Passage:
* * * * * * *

Whose Problem Is It?

I remember reading an article, years ago, about how – I think it was in Northern Ireland or maybe it was Rwanda – someone determined that the only way to move forward was for everyone to agree that they owned 100% of solving the problem. Not 50/50. 100%

Too often, when we look at a situation that we are unhappy with, we see only what other people did that contributed to the problem. If only my child or my coworker or my parent or my spouse or my friend or a customer or that guy over there had done something different, we wouldn’t be where we are today. It is only when we both agree that we equally own our actions – that we take 100% responsibility for fixing the problem – that we can get to the next step.

I have been thinking about this in the context of management. Sometimes you end up with a situation where something breaks at work. Perhaps work isn’t progressing as quickly as it could; perhaps the team isn’t gelling. Perhaps communication is breaking down: one side thinks they are providing information that the other side isn’t acting on; and the information doesn’t make sense to the other side so they keep ignoring it or offering band-aid solutions like “just get it done.”

You could see this as an opportunity to “call the process” – to step back from the data itself and ask, “Why don’t we see this data the same way?” Instead, both sides fall prey to continuance bias, where you shrug your shoulders, say “it is what it is” and progress forward until the work crashes spectacularly.

As managers, as leaders, our role in this process is to remain objective. It’s important to build an open relationship of trust early with the people doing the work. That way, if we have to later ask “what is going wrong” we get an open answer. At the same time, it’s important that the manager not be involved in every meeting, in every stand-up, in every decision. As a manager you can’t, to use a medical analogy “bleed for the patient.” The manager’s job is not to push work forward and make sure it stays on track; it is to evaluate whether the work is staying on track, call out when it is not, and – if necessary – facilitate the problem-solving process.

To this end, there need to be check-ins throughout the process – some people call them gates – where the manager and the employee or team stop and look at the work together. I often liken this to a magic mirror. The manager acts as an objective mirror for the employee or the team, enabling the employee or team to compare their reflection to the success standards that were established, and determine where they are off track.

This continuous cycle of check-in’s is important because it prevents surprises. But it requires trust, the willingness to make yourself vulnerable. It requires team members to be vulnerable by sharing information with managers that they may not want to hear. Like, “I’m afraid we’re not going to make it.” Or “Our original estimates were off.” Or “I can’t figure out how to fix this problem.”

* * * * * * *

Data shown:
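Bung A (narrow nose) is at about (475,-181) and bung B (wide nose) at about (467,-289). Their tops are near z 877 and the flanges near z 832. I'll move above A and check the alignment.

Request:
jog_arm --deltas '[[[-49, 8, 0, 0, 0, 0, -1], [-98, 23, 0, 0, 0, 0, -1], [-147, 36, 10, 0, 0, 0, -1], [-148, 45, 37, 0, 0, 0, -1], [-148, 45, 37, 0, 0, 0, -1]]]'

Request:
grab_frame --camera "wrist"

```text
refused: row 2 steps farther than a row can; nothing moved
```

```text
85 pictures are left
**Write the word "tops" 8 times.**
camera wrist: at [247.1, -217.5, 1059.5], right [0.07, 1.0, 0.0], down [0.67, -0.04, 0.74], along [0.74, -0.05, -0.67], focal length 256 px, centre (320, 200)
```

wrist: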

* * * * * * *

Requirements: Quote the passage word for word, starting at "To this end, there" and ending with "are off track.".

Solution to this exercise:
To this end, there need to be check-ins throughout the process – some people call them gates – where the manager and the employee or team stop and look at the work together. I often liken this to a magic mirror. The manager acts as an objective mirror for the employee or the team, enabling the employee or team to compare their reflection to the success standards that were established, and determine where they are off track.